* _REQUEST_
Can you transcribe the data exactly? Leave the pictures out.

* _STORED DATA_
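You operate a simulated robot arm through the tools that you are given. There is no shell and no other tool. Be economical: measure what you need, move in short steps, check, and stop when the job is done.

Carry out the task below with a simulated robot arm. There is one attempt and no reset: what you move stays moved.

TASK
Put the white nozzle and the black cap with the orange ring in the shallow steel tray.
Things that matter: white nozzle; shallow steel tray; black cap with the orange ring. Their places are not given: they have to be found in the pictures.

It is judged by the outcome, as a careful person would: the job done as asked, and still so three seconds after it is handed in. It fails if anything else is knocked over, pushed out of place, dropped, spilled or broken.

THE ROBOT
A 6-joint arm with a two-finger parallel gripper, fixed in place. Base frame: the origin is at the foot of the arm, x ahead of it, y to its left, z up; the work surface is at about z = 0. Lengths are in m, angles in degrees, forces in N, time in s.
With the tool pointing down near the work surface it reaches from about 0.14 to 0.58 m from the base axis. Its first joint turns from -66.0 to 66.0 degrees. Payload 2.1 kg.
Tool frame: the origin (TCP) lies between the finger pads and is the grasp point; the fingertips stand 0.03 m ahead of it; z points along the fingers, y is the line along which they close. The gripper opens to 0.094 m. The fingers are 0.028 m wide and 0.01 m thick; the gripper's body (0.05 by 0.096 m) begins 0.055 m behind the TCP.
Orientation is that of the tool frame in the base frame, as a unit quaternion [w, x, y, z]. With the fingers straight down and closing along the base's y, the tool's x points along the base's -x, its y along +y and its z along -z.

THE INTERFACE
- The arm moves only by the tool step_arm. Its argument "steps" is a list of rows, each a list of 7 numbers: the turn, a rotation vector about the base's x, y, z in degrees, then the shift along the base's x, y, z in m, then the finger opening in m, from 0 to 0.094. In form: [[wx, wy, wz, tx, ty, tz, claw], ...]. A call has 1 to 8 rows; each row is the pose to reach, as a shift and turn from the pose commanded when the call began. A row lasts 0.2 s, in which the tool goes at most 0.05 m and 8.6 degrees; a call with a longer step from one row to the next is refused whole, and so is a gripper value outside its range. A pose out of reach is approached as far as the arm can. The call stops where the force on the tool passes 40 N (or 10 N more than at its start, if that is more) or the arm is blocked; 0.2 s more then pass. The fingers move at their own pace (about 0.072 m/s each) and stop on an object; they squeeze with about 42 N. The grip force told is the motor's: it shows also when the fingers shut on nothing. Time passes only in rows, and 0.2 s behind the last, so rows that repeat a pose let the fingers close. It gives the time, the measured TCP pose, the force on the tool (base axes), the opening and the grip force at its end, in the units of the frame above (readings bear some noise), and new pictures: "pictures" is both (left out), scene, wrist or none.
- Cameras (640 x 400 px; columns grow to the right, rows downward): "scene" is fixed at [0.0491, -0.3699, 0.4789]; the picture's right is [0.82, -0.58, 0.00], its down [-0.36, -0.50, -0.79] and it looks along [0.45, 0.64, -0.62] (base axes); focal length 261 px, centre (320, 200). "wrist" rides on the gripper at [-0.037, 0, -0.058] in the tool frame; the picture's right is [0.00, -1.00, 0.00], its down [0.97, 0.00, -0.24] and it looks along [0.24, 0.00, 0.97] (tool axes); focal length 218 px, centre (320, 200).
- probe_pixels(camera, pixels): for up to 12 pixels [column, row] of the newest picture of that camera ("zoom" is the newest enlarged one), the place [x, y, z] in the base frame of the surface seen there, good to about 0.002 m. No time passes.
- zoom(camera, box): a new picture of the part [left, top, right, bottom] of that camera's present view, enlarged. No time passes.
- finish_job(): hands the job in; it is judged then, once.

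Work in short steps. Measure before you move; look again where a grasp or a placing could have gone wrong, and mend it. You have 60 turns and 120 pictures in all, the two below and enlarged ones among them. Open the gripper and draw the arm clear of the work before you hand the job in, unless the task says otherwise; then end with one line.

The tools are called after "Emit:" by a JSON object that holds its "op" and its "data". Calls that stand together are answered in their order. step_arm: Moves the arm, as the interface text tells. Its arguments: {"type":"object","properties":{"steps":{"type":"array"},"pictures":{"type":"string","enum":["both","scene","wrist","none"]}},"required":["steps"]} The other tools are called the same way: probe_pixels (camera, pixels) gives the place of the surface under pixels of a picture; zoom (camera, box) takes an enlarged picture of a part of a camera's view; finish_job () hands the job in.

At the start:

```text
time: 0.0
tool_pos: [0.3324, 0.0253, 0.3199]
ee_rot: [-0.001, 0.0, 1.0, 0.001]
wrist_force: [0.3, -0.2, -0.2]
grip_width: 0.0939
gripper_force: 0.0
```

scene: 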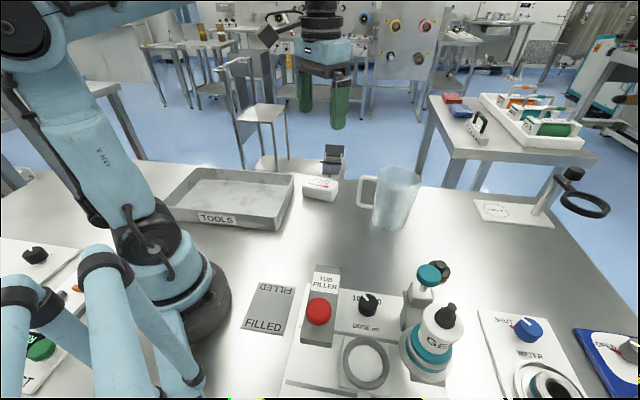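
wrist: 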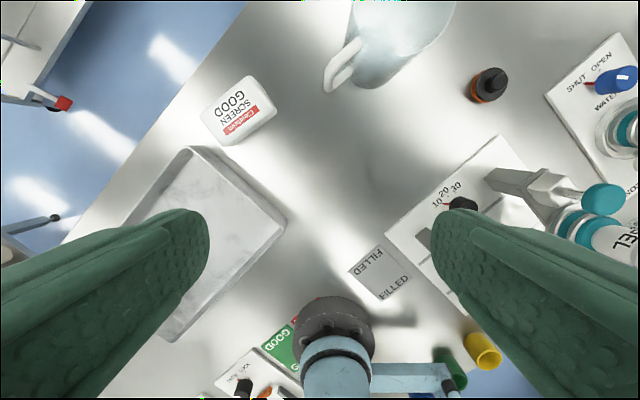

* _RESPONSE_
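You operate a simulated robot arm through the tools that you are given. There is no shell and no other tool. Be economical: measure what you need, move in short steps, check, and stop when the job is done.

Carry out the task below with a simulated robot arm. There is one attempt and no reset: what you move stays moved.

TASK
Put the white nozzle and the black cap with the orange ring in the shallow steel tray.
Things that matter: white nozzle; shallow steel tray; black cap with the orange ring. Their places are not given: they have to be found in the pictures.

It is judged by the outcome, as a careful person would: the job done as asked, and still so three seconds after it is handed in. It fails if anything else is knocked over, pushed out of place, dropped, spilled or broken.

THE ROBOT
A 6-joint arm with a two-finger parallel gripper, fixed in place. Base frame: the origin is at the foot of the arm, x ahead of it, y to its left, z up; the work surface is at about z = 0. Lengths are in m, angles in degrees, forces in N, time in s.
With the tool pointing down near the work surface it reaches from about 0.14 to 0.58 m from the base axis. Its first joint turns from -66.0 to 66.0 degrees. Payload 2.1 kg.
Tool frame: the origin (TCP) lies between the finger pads and is the grasp point; the fingertips stand 0.03 m ahead of it; z points along the fingers, y is the line along which they close. The gripper opens to 0.094 m. The fingers are 0.028 m wide and 0.01 m thick; the gripper's body (0.05 by 0.096 m) begins 0.055 m behind the TCP.
Orientation is that of the tool frame in the base frame, as a unit quaternion [w, x, y, z]. With the fingers straight down and closing along the base's y, the tool's x points along the base's -x, its y along +y and its z along -z.

THE INTERFACE
- The arm moves only by the tool step_arm. Its argument "steps" is a list of rows, each a list of 7 numbers: the turn, a rotation vector about the base's x, y, z in degrees, then the shift along the base's x, y, z in m, then the finger opening in m, from 0 to 0.094. In form: [[wx, wy, wz, tx, ty, tz, claw], ...]. A call has 1 to 8 rows; each row is the pose to reach, as a shift and turn from the pose commanded when the call began. A row lasts 0.2 s, in which the tool goes at most 0.05 m and 8.6 degrees; a call with a longer step from one row to the next is refused whole, and so is a gripper value outside its range. A pose out of reach is approached as far as the arm can. The call stops where the force on the tool passes 40 N (or 10 N more than at its start, if that is more) or the arm is blocked; 0.2 s more then pass. The fingers move at their own pace (about 0.072 m/s each) and stop on an object; they squeeze with about 42 N. The grip force told is the motor's: it shows also when the fingers shut on nothing. Time passes only in rows, and 0.2 s behind the last, so rows that repeat a pose let the fingers close. It gives the time, the measured TCP pose, the force on the tool (base axes), the opening and the grip force at its end, in the units of the frame above (readings bear some noise), and new pictures: "pictures" is both (left out), scene, wrist or none.
- Cameras (640 x 400 px; columns grow to the right, rows downward): "scene" is fixed at [0.0491, -0.3699, 0.4789]; the picture's right is [0.82, -0.58, 0.00], its down [-0.36, -0.50, -0.79] and it looks along [0.45, 0.64, -0.62] (base axes); focal length 261 px, centre (320, 200). "wrist" rides on the gripper at [-0.037, 0, -0.058] in the tool frame; the picture's right is [0.00, -1.00, 0.00], its down [0.97, 0.00, -0.24] and it looks along [0.24, 0.00, 0.97] (tool axes); focal length 218 px, centre (320, 200).
- probe_pixels(camera, pixels): for up to 12 pixels [column, row] of the newest picture of that camera ("zoom" is the newest enlarged one), the place [x, y, z] in the base frame of the surface seen there, good to about 0.002 m. No time passes.
- zoom(camera, box): a new picture of the part [left, top, right, bottom] of that camera's present view, enlarged. No time passes.
- finish_job(): hands the job in; it is judged then, once.

Work in short steps. Measure before you move; look again where a grasp or a placing could have gone wrong, and mend it. You have 60 turns and 120 pictures in all, the two below and enlarged ones among them. Open the gripper and draw the arm clear of the work before you hand the job in, unless the task says otherwise; then end with one line.

The tools are called after "Emit:" by a JSON object that holds its "op" and its "data". Calls that stand together are answered in their order. step_arm: Moves the arm, as the interface text tells. Its arguments: {"type":"object","properties":{"steps":{"type":"array"},"pictures":{"type":"string","enum":["both","scene","wrist","none"]}},"required":["steps"]} The other tools are called the same way: probe_pixels (camera, pixels) gives the place of the surface under pixels of a picture; zoom (camera, box) takes an enlarged picture of a part of a camera's view; finish_job () hands the job in.

At the start:

```text
time: 0.0
tool_pos: [0.3324, 0.0253, 0.3199]
ee_rot: [-0.001, 0.0, 1.0, 0.001]
wrist_force: [0.3, -0.2, -0.2]
grip_width: 0.0939
gripper_force: 0.0
```

scene: 
wrist: 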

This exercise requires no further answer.